**GIVEN EXERCISE:**
The required output is the line that contains "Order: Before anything" plus every line after it in the listing below, copied exactly as it appears.

**RECORDED INFORMATION:**
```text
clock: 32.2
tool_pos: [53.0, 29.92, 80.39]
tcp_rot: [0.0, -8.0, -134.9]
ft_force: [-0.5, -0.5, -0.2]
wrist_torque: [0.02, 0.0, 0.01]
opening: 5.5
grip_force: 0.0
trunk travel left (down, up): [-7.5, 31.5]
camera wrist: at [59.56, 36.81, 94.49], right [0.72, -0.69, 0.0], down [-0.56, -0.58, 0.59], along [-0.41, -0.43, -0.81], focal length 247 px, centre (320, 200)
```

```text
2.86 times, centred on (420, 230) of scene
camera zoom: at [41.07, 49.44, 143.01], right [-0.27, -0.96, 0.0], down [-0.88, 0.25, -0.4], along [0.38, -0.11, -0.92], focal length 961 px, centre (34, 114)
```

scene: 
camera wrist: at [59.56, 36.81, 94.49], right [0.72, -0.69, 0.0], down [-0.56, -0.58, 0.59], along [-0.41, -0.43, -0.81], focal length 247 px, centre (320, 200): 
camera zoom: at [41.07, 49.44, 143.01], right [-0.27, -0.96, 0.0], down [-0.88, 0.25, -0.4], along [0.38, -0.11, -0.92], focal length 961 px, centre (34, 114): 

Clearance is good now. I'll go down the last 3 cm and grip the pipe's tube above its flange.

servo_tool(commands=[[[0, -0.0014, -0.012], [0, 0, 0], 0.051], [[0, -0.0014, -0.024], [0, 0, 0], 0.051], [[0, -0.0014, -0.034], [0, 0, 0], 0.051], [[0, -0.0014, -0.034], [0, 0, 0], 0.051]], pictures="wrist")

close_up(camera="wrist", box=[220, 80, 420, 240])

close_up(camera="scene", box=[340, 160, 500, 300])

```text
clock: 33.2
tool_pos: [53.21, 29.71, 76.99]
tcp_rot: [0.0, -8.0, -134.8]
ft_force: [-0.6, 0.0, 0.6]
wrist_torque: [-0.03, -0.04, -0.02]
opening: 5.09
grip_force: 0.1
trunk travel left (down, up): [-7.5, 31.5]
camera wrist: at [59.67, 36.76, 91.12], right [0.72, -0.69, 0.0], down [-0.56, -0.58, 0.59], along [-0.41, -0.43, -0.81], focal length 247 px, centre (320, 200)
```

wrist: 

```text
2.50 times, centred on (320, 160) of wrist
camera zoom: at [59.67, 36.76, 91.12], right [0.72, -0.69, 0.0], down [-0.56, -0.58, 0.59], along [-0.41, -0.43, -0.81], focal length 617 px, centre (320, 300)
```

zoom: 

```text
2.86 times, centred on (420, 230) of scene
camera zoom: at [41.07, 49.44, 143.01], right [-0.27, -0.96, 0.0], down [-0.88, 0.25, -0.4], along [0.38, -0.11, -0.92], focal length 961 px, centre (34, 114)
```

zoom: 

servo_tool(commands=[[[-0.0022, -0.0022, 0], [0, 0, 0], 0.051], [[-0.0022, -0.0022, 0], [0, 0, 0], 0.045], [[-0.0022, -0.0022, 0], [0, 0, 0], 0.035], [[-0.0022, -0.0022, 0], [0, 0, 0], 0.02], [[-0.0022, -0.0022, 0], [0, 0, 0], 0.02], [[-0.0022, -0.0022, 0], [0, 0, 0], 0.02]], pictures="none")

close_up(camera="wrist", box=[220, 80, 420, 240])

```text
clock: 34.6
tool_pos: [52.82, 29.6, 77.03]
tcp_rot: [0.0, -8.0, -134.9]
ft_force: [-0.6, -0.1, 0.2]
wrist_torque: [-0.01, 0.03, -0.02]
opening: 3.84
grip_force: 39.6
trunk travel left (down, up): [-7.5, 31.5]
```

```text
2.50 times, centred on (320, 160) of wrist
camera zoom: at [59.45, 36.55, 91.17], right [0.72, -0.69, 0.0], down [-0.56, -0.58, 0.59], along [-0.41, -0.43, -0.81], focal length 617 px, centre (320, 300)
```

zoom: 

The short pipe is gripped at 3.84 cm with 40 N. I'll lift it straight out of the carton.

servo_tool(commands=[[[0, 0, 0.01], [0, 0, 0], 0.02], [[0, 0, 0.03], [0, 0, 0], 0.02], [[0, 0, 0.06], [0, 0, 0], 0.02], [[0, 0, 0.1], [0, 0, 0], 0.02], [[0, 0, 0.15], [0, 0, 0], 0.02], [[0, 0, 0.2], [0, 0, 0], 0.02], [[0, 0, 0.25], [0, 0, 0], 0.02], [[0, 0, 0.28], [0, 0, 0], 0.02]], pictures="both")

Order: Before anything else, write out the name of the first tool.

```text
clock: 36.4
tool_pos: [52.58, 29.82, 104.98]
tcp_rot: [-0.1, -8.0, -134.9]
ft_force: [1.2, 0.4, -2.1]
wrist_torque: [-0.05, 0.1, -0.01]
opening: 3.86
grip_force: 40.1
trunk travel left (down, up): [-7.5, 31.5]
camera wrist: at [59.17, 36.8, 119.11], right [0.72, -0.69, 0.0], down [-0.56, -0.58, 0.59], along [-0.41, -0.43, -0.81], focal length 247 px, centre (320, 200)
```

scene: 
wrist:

**TASK RESPONSE:**
Order: Before anything else, write out the name of the first tool.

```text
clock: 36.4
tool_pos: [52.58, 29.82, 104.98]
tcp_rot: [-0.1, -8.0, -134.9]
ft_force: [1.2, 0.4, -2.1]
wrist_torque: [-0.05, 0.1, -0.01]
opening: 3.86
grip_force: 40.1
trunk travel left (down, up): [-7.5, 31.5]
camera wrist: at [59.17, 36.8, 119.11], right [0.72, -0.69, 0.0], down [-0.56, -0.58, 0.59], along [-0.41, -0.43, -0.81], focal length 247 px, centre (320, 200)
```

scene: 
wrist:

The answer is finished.